• _Data extract_
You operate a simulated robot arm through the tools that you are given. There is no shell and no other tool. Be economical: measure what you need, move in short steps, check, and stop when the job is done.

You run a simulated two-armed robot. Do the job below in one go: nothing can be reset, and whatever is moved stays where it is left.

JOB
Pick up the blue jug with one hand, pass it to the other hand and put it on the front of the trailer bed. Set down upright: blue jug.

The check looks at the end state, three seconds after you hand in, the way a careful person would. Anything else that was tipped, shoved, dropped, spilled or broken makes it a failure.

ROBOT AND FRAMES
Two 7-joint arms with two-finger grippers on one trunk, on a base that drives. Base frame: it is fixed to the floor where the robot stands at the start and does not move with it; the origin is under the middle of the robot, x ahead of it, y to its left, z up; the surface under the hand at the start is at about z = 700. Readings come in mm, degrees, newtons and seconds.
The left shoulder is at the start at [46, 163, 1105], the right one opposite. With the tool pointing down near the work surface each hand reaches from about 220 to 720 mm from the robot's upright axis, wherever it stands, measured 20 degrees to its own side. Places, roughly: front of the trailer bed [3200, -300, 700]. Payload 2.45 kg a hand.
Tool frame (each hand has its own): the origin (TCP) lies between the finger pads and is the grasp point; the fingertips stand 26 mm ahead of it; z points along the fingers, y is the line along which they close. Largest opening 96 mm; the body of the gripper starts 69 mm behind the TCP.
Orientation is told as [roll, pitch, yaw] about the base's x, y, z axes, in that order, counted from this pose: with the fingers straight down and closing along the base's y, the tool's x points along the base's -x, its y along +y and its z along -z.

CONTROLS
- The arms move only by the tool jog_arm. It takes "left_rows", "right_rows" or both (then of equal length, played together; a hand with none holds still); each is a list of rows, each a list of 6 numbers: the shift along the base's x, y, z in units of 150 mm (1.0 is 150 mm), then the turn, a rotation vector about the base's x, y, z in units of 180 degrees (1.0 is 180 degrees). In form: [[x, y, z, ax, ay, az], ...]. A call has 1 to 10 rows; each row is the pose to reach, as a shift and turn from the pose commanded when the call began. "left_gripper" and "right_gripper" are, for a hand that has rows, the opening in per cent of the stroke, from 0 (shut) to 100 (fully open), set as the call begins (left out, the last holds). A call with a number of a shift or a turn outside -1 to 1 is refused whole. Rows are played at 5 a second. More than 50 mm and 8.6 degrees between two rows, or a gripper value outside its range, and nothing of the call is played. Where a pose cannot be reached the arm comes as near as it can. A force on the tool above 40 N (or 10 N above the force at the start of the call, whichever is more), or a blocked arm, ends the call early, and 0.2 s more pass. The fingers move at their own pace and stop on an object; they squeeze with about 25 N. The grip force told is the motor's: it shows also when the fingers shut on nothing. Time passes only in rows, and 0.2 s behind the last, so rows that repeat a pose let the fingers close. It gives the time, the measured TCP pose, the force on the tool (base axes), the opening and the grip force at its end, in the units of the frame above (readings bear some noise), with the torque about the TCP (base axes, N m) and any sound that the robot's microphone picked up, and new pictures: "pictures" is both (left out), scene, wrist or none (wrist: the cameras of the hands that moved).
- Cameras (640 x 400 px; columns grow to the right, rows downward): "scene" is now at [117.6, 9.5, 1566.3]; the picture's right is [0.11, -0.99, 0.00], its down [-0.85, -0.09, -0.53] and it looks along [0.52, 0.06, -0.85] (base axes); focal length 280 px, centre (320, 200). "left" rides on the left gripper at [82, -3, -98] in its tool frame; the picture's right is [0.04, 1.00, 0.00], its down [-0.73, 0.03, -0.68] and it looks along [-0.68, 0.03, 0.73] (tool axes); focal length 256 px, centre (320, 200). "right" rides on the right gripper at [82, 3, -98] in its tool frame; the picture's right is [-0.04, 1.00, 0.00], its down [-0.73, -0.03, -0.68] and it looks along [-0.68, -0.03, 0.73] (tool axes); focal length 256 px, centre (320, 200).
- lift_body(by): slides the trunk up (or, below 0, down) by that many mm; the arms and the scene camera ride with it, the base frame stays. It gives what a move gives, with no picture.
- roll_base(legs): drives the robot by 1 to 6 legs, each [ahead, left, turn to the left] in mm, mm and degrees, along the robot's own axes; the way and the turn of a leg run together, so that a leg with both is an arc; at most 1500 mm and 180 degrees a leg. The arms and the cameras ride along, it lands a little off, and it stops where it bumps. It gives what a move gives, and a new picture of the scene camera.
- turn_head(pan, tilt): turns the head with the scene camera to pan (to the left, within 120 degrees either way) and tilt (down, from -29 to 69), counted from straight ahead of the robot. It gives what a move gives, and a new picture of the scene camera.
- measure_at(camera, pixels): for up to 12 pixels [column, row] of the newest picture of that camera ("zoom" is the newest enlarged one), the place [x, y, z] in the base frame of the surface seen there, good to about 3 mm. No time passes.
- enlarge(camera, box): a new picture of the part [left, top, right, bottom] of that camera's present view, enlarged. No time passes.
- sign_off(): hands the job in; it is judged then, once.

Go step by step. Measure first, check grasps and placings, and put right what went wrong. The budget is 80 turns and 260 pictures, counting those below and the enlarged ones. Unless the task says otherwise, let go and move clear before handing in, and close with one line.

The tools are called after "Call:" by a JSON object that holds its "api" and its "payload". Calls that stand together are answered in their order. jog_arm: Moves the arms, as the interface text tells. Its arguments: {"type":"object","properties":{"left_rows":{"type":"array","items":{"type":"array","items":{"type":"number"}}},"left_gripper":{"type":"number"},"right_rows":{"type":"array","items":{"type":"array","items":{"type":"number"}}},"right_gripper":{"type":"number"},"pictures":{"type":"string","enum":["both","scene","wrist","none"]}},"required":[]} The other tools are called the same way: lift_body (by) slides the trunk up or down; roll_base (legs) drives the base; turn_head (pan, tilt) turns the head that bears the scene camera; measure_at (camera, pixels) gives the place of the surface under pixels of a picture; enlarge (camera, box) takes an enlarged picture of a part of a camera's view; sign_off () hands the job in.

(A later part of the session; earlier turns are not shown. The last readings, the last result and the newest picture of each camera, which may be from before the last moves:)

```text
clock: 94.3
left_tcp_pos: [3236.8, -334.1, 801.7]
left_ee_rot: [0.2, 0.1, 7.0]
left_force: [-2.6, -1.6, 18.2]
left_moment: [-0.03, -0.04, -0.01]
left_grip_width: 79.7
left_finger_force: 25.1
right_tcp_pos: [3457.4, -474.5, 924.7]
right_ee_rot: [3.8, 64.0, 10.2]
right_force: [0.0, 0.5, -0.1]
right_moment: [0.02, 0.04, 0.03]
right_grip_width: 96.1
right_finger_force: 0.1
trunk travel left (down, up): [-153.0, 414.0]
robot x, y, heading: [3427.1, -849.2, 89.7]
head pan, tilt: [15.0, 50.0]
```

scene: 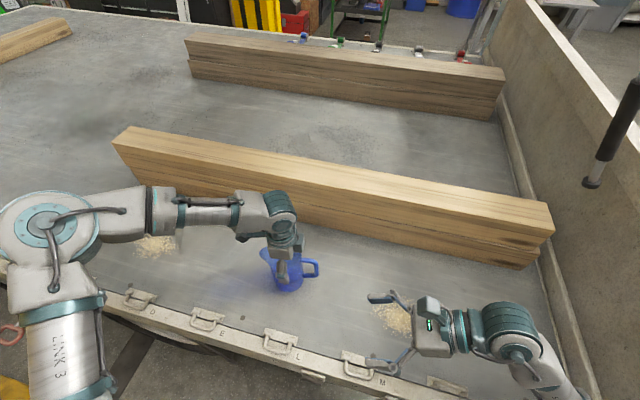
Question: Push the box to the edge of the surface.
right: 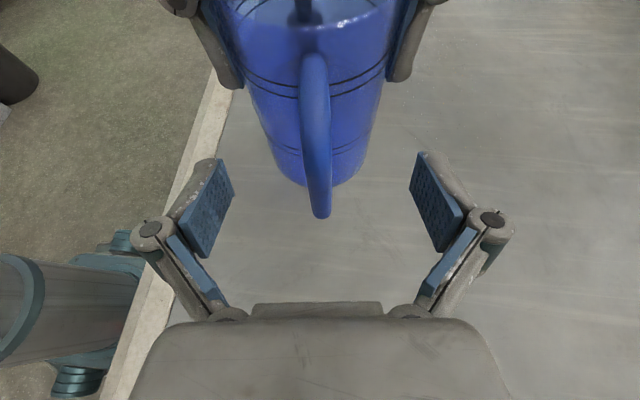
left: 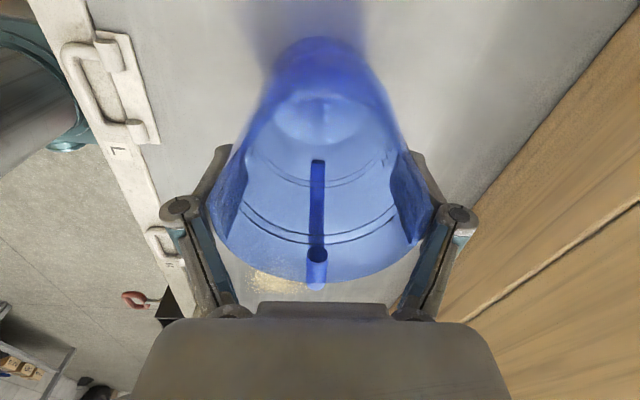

• _Task requirements_
Without the pictures, transcribe the listing above exactly.

• _Expected output_
You operate a simulated robot arm through the tools that you are given. There is no shell and no other tool. Be economical: measure what you need, move in short steps, check, and stop when the job is done.

You run a simulated two-armed robot. Do the job below in one go: nothing can be reset, and whatever is moved stays where it is left.

JOB
Pick up the blue jug with one hand, pass it to the other hand and put it on the front of the trailer bed. Set down upright: blue jug.

The check looks at the end state, three seconds after you hand in, the way a careful person would. Anything else that was tipped, shoved, dropped, spilled or broken makes it a failure.

ROBOT AND FRAMES
Two 7-joint arms with two-finger grippers on one trunk, on a base that drives. Base frame: it is fixed to the floor where the robot stands at the start and does not move with it; the origin is under the middle of the robot, x ahead of it, y to its left, z up; the surface under the hand at the start is at about z = 700. Readings come in mm, degrees, newtons and seconds.
The left shoulder is at the start at [46, 163, 1105], the right one opposite. With the tool pointing down near the work surface each hand reaches from about 220 to 720 mm from the robot's upright axis, wherever it stands, measured 20 degrees to its own side. Places, roughly: front of the trailer bed [3200, -300, 700]. Payload 2.45 kg a hand.
Tool frame (each hand has its own): the origin (TCP) lies between the finger pads and is the grasp point; the fingertips stand 26 mm ahead of it; z points along the fingers, y is the line along which they close. Largest opening 96 mm; the body of the gripper starts 69 mm behind the TCP.
Orientation is told as [roll, pitch, yaw] about the base's x, y, z axes, in that order, counted from this pose: with the fingers straight down and closing along the base's y, the tool's x points along the base's -x, its y along +y and its z along -z.

CONTROLS
- The arms move only by the tool jog_arm. It takes "left_rows", "right_rows" or both (then of equal length, played together; a hand with none holds still); each is a list of rows, each a list of 6 numbers: the shift along the base's x, y, z in units of 150 mm (1.0 is 150 mm), then the turn, a rotation vector about the base's x, y, z in units of 180 degrees (1.0 is 180 degrees). In form: [[x, y, z, ax, ay, az], ...]. A call has 1 to 10 rows; each row is the pose to reach, as a shift and turn from the pose commanded when the call began. "left_gripper" and "right_gripper" are, for a hand that has rows, the opening in per cent of the stroke, from 0 (shut) to 100 (fully open), set as the call begins (left out, the last holds). A call with a number of a shift or a turn outside -1 to 1 is refused whole. Rows are played at 5 a second. More than 50 mm and 8.6 degrees between two rows, or a gripper value outside its range, and nothing of the call is played. Where a pose cannot be reached the arm comes as near as it can. A force on the tool above 40 N (or 10 N above the force at the start of the call, whichever is more), or a blocked arm, ends the call early, and 0.2 s more pass. The fingers move at their own pace and stop on an object; they squeeze with about 25 N. The grip force told is the motor's: it shows also when the fingers shut on nothing. Time passes only in rows, and 0.2 s behind the last, so rows that repeat a pose let the fingers close. It gives the time, the measured TCP pose, the force on the tool (base axes), the opening and the grip force at its end, in the units of the frame above (readings bear some noise), with the torque about the TCP (base axes, N m) and any sound that the robot's microphone picked up, and new pictures: "pictures" is both (left out), scene, wrist or none (wrist: the cameras of the hands that moved).
- Cameras (640 x 400 px; columns grow to the right, rows downward): "scene" is now at [117.6, 9.5, 1566.3]; the picture's right is [0.11, -0.99, 0.00], its down [-0.85, -0.09, -0.53] and it looks along [0.52, 0.06, -0.85] (base axes); focal length 280 px, centre (320, 200). "left" rides on the left gripper at [82, -3, -98] in its tool frame; the picture's right is [0.04, 1.00, 0.00], its down [-0.73, 0.03, -0.68] and it looks along [-0.68, 0.03, 0.73] (tool axes); focal length 256 px, centre (320, 200). "right" rides on the right gripper at [82, 3, -98] in its tool frame; the picture's right is [-0.04, 1.00, 0.00], its down [-0.73, -0.03, -0.68] and it looks along [-0.68, -0.03, 0.73] (tool axes); focal length 256 px, centre (320, 200).
- lift_body(by): slides the trunk up (or, below 0, down) by that many mm; the arms and the scene camera ride with it, the base frame stays. It gives what a move gives, with no picture.
- roll_base(legs): drives the robot by 1 to 6 legs, each [ahead, left, turn to the left] in mm, mm and degrees, along the robot's own axes; the way and the turn of a leg run together, so that a leg with both is an arc; at most 1500 mm and 180 degrees a leg. The arms and the cameras ride along, it lands a little off, and it stops where it bumps. It gives what a move gives, and a new picture of the scene camera.
- turn_head(pan, tilt): turns the head with the scene camera to pan (to the left, within 120 degrees either way) and tilt (down, from -29 to 69), counted from straight ahead of the robot. It gives what a move gives, and a new picture of the scene camera.
- measure_at(camera, pixels): for up to 12 pixels [column, row] of the newest picture of that camera ("zoom" is the newest enlarged one), the place [x, y, z] in the base frame of the surface seen there, good to about 3 mm. No time passes.
- enlarge(camera, box): a new picture of the part [left, top, right, bottom] of that camera's present view, enlarged. No time passes.
- sign_off(): hands the job in; it is judged then, once.

Go step by step. Measure first, check grasps and placings, and put right what went wrong. The budget is 80 turns and 260 pictures, counting those below and the enlarged ones. Unless the task says otherwise, let go and move clear before handing in, and close with one line.

The tools are called after "Call:" by a JSON object that holds its "api" and its "payload". Calls that stand together are answered in their order. jog_arm: Moves the arms, as the interface text tells. Its arguments: {"type":"object","properties":{"left_rows":{"type":"array","items":{"type":"array","items":{"type":"number"}}},"left_gripper":{"type":"number"},"right_rows":{"type":"array","items":{"type":"array","items":{"type":"number"}}},"right_gripper":{"type":"number"},"pictures":{"type":"string","enum":["both","scene","wrist","none"]}},"required":[]} The other tools are called the same way: lift_body (by) slides the trunk up or down; roll_base (legs) drives the base; turn_head (pan, tilt) turns the head that bears the scene camera; measure_at (camera, pixels) gives the place of the surface under pixels of a picture; enlarge (camera, box) takes an enlarged picture of a part of a camera's view; sign_off () hands the job in.

(A later part of the session; earlier turns are not shown. The last readings, the last result and the newest picture of each camera, which may be from before the last moves:)

```text
clock: 94.3
left_tcp_pos: [3236.8, -334.1, 801.7]
left_ee_rot: [0.2, 0.1, 7.0]
left_force: [-2.6, -1.6, 18.2]
left_moment: [-0.03, -0.04, -0.01]
left_grip_width: 79.7
left_finger_force: 25.1
right_tcp_pos: [3457.4, -474.5, 924.7]
right_ee_rot: [3.8, 64.0, 10.2]
right_force: [0.0, 0.5, -0.1]
right_moment: [0.02, 0.04, 0.03]
right_grip_width: 96.1
right_finger_force: 0.1
trunk travel left (down, up): [-153.0, 414.0]
robot x, y, heading: [3427.1, -849.2, 89.7]
head pan, tilt: [15.0, 50.0]
```

scene: 
Question: Push the box to the edge of the surface.
right: 
left: 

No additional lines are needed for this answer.